EXERCISE – Repeat, exactly and completely, the material that follows. Omit the pictures.

DATA BLOCK –
= = =

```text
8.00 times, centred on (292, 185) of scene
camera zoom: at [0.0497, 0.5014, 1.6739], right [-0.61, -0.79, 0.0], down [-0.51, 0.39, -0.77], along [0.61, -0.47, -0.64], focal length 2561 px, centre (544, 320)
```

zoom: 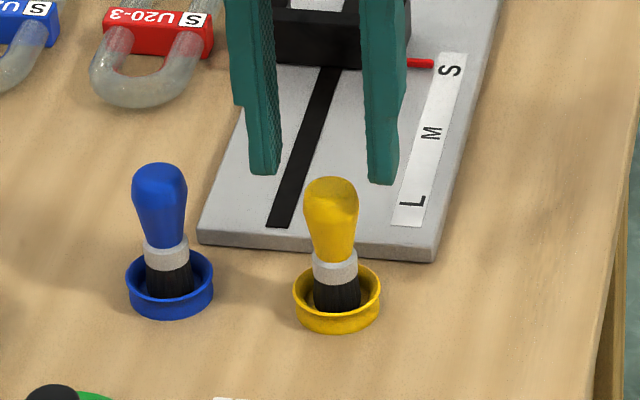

= = =

RIGHT ANSWER –
```text
8.00 times, centred on (292, 185) of scene
camera zoom: at [0.0497, 0.5014, 1.6739], right [-0.61, -0.79, 0.0], down [-0.51, 0.39, -0.77], along [0.61, -0.47, -0.64], focal length 2561 px, centre (544, 320)
```

zoom: 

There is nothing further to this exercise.